▶ _Supplied material_:
* Start *

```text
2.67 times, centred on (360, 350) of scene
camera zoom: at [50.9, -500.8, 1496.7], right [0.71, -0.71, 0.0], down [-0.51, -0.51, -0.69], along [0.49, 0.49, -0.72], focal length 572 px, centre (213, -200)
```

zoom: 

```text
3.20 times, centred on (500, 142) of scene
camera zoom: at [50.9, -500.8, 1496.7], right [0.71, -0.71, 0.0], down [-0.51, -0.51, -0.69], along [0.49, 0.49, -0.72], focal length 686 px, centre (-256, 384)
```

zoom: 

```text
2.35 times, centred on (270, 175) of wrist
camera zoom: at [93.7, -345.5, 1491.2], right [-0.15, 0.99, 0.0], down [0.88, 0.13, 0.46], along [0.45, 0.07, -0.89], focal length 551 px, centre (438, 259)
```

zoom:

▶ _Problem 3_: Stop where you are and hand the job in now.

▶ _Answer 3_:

* End *

▶ _Passage to read_:
* Start *

Not even talking about the products side and everything, but generally just starting out and then being in the water and then learning by doing. I never studied entrepreneurship. I have never read a proper business plan, I just do what I am passionate about. But the knowledge is out there so we can tap in to our networks of our friends who have bigger friends that can help us to take one hurdle at a time. But, if you are not passionate or do not believe in what you do, then you know even a medium size hurdle can lead to throwing in the towel.

REMANING MOTIVATED

RICH: I was having a conversation about that if you are not passionate about the issue, then you're never going to start a business on it. Even if you start a business, you're never really going to fulfill the mission of that business. You're going lose passion over time. How do you remain passionate about this issue? What is it that gets you up every morning? What do you love to see?

MICHAEL: What I love to see is like to create more experiences that have more impact. I see myself still at the very, very, very beginning for things. Right now I have stabilized our enterprise. We have bookings coming in. We are building a following of support. I'm having a strong core team now. We haven't even tapped fulfilling into the potential of what we do.

* End *

▶ _Problem 1_: Quote the passage to read word for word, starting at "Not even talking" and ending with "in the towel.".
▶ _Problem 2_: Go on with the passage to read that begins "Not even talking" from its last line.

▶ _Answer 1_:
Not even talking about the products side and everything, but generally just starting out and then being in the water and then learning by doing. I never studied entrepreneurship. I have never read a proper business plan, I just do what I am passionate about. But the knowledge is out there so we can tap in to our networks of our friends who have bigger friends that can help us to take one hurdle at a time. But, if you are not passionate or do not believe in what you do, then you know even a medium size hurdle can lead to throwing in the towel.

▶ _Answer 2_:
With all the networks and everyone that is here in the city of Bangkok, there is so many potential synergies I want to go one at a time. I think I don't have enough years of my life and the day doesn't have enough hours to pursue all this. That keeps me going.

TELLING THE STORY WELL

RICH: How do take that to other forms? How do you make sure that when you tell a story that it has real impact? Is there a way to do that through like humans of Bangkok mindset?

MICHAEL: I see it as a research and learning process. That content that I research and that I learn in the process I pass it on to either the travelers or I pass it onto my guides now to get them trained in these aspects. Then the third to raise awareness online. It can be through social media, through blogs, but then as always the time limitation because that's kind of generalist work that we are doing. You need to actually put a really heavy focus on it. You can't really do it as a side.

If you run out being a guide, then running the company, then a blogger. You need a team that really believes in what you do. So that is going to be my job connecting creative storytellers, photographers, or videographers to the work that we do. Then creating content and educators inspires and then when people get exposures to each of the story, there is something they can also experience here in Bangkok.

A STORY OF IMPACT

RICH: Tell me a story of a tour that you gave or a person that you met that you hold on to yourself and just like wow, that had a real impact on you.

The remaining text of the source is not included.